An Unusual Cocktail Garnish—A Severed Toe—Is Stolen, Then Returned
Who would willingly put a mummified human toe near their mouth? Further, who’d willingly put a mummified human toe near their mouth—and then take it home with them? At the Sourdough Saloon, in the Downtown Hotel in Dawson City, Yukon, the “Sourtoe Cocktail“—a shot of whiskey (or a drink made with it) with a preserved human toe floating in the glass. As the cocktail’s official site explains, “you can drink it fast, you can drink it slow, but your lips have gotta touch the toe.”

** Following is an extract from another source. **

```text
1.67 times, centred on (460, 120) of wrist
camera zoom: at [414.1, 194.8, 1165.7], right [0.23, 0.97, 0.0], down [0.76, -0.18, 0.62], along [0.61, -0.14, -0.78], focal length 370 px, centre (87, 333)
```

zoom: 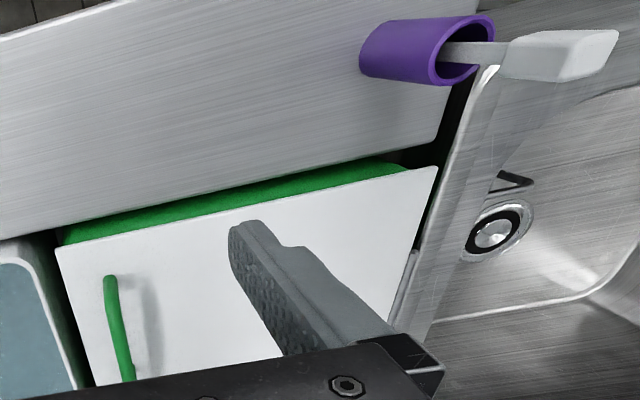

You might think the garnish is scandal enough, but someone took it a step further, and left the bar with the actual toe. The owner was horrified (the thief, he said, was a “low life”), the internet appalled, and the digit nowhere to be seen. But conscience kicked in, and the Canadian Mounted Police soon reported the happy news that the stolen toe had wandered home again via the Canada Post, with a sincere letter of apology in tow.
A Complicated Fish-Based Fraud
The organizers of Texas’s BassCashBash tournament, a fishing competition, seem to think that there’s some truth to the stereotype of fishermen and their tall tales (“No, really, it definitely was that big!”), after all. According to the competition’s regulations, all tournament participants must be willing to submit a polygraph test. And if they don’t, or don’t pass it, they are disqualified—for good. For two men in eastern Texas, however, fishy activities saw them taken into custody by the Texas Parks & Wildlife Department, after one man tried to claim a prize for a fish the other one had caught. He might have gotten away with it—if it hadn’t been for two failed polygraph tests.
The two were arrested on felony fraud charges, with a potential fine of $10,000. Many questions remain: Why didn’t the man simply enter his own fish? How did these two nefarious characters wind up in cahoots? And … was it worth it?